NIYAMAS: Santosha Niyama or how to feel satisfied every day!
santoshad anuttamah sukha labhah
Contentment brings supreme happiness
Yoga Sutras, aphorism II.42
Is the grass greener elsewhere?
Have you ever felt envious of your neighbor? Yes? You are not the only one. Indeed, we have almost all this tendency to think that the grass is greener elsewhere.
But how do you feel when it happens to you? Not very happy, is it?
Santosha or the principle of contentment
To fight this tendency, Patanjali put forward santosha or the principle of contentment as his second niyama.
It comes from the idea that one who is satisfied with what he is and what he has is going to live in the present moment and will not need to look for things outside of him to be happy.
He will then not fall into the pitfalls of jealousy or frustration and live in joy.
I think this adage is more than true.
Change your state of mind and fall in love with your own life
If you change your mindset to the contentment of what you are and what you have, rather than always looking at how others are and what they have, you will open your heart and your mind to the gratitude of what life brings you when she does it. Therefore, you will know how to see abundance and beauty in everything that comes your way.

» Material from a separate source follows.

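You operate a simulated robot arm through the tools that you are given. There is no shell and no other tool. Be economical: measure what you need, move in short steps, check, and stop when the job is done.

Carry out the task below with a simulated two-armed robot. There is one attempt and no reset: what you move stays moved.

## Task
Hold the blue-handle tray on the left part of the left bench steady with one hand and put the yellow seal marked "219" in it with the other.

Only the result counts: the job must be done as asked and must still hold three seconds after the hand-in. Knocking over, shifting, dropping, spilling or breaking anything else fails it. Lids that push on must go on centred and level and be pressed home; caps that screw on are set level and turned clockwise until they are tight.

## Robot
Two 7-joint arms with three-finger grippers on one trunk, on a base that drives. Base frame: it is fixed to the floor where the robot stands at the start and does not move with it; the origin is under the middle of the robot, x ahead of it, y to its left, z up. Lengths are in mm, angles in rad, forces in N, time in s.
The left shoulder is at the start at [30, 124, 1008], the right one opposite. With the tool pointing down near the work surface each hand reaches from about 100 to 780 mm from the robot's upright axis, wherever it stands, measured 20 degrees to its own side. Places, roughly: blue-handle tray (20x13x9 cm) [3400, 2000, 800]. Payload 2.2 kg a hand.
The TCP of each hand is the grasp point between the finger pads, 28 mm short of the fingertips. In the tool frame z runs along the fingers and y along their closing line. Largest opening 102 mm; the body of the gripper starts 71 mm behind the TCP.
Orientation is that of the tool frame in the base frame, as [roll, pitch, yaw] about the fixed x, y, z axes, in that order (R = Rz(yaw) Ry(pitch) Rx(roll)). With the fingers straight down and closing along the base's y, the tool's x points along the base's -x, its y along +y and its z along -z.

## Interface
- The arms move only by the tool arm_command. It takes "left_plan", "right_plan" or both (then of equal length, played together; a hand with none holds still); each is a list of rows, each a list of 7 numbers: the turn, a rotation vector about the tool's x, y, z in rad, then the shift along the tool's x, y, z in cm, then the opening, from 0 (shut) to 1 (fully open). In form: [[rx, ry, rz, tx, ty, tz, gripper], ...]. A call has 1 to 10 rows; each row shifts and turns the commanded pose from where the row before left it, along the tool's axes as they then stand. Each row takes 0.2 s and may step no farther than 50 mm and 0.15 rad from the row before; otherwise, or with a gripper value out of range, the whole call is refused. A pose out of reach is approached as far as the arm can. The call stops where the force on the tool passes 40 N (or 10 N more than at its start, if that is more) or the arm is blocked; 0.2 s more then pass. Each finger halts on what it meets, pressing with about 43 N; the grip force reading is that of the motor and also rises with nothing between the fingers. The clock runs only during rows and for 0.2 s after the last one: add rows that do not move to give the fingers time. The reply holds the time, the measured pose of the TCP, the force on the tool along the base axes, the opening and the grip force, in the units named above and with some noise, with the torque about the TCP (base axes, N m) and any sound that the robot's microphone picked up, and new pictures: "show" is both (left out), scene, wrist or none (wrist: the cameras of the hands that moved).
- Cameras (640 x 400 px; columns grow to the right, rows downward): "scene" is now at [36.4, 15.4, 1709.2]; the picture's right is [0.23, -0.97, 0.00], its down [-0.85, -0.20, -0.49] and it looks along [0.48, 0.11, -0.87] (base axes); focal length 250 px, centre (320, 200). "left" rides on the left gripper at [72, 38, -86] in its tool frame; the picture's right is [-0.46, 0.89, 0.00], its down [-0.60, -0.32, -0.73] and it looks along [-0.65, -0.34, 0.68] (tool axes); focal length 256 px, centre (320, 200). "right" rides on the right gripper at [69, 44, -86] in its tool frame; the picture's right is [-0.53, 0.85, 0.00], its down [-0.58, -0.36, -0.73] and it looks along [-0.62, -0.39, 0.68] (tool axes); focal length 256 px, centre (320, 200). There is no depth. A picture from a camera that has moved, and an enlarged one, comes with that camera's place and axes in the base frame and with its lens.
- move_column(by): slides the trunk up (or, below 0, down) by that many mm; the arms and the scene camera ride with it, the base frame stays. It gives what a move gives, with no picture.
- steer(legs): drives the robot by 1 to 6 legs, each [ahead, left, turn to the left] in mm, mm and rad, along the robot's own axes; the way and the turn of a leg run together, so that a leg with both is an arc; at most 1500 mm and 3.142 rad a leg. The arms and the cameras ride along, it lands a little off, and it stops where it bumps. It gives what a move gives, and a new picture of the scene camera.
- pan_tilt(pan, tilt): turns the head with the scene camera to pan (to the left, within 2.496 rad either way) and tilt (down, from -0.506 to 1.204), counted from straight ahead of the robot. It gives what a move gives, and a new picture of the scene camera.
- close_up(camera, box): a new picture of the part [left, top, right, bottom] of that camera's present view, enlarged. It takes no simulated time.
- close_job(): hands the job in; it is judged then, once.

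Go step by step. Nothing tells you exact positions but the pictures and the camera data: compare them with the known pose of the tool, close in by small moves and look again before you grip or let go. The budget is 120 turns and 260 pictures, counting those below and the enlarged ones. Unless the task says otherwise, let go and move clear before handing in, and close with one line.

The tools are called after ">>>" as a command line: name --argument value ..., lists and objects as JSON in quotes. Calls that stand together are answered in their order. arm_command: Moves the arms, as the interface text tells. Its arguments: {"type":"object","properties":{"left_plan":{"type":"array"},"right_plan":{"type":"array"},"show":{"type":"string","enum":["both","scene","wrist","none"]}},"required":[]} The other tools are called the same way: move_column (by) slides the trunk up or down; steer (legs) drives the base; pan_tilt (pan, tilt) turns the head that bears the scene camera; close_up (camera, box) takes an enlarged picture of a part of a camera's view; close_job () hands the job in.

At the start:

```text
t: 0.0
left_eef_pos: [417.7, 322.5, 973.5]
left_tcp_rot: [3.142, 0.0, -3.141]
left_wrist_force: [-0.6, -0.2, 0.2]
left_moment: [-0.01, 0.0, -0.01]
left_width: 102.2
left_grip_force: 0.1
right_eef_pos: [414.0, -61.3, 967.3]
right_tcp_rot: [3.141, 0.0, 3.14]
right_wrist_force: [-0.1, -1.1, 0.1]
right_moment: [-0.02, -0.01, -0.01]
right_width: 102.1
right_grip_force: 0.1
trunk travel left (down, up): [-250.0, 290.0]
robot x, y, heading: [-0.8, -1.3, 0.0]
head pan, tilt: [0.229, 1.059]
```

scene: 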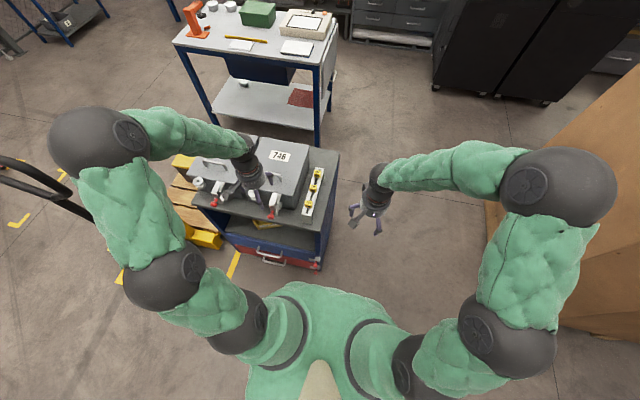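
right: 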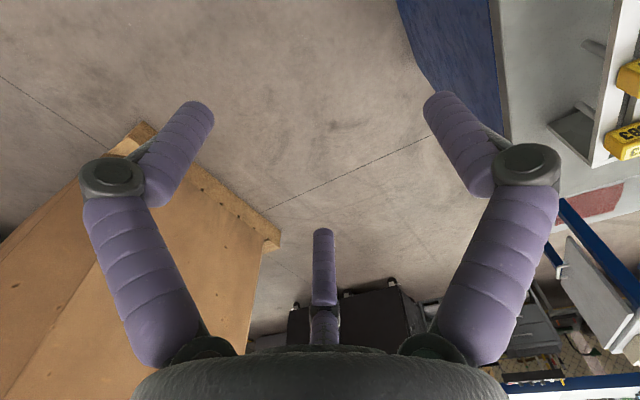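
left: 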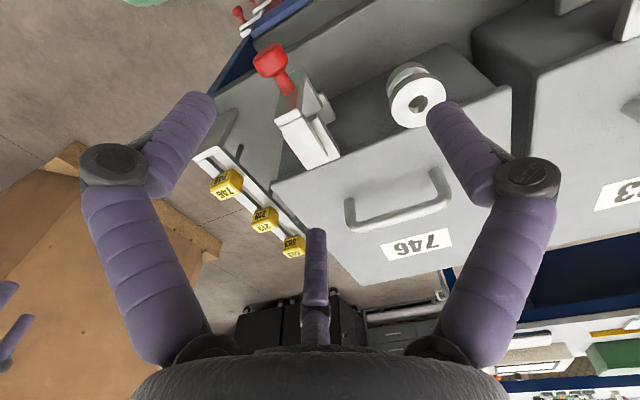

Obviously, it is easier said than done, especially when times are grayer than pink. However, the more you will enjoy your life, even when it's not perfect, the more you will be able to trust it. You will thus gain peace and happiness whatever happens.
On the way to contentment
A good exercise is to get away from our preferences. As Deborah Adele shows in her book The Yamas & Niyamas, it is our story that gives an imprint to things. If we can detach ourselves from our subjectivity towards them, we can more easily appreciate all that is offered to us.
Another way to develop one's contentment attitude is to do things just for the sake of doing them and not for their potential results. For example, when you practice yoga, enjoy the moment of this practice and the pleasure of moving your body, rather than doing it in the expectation of getting your body to look a certain way (Deborah Adele shows in her book The Yamas & Niyamas).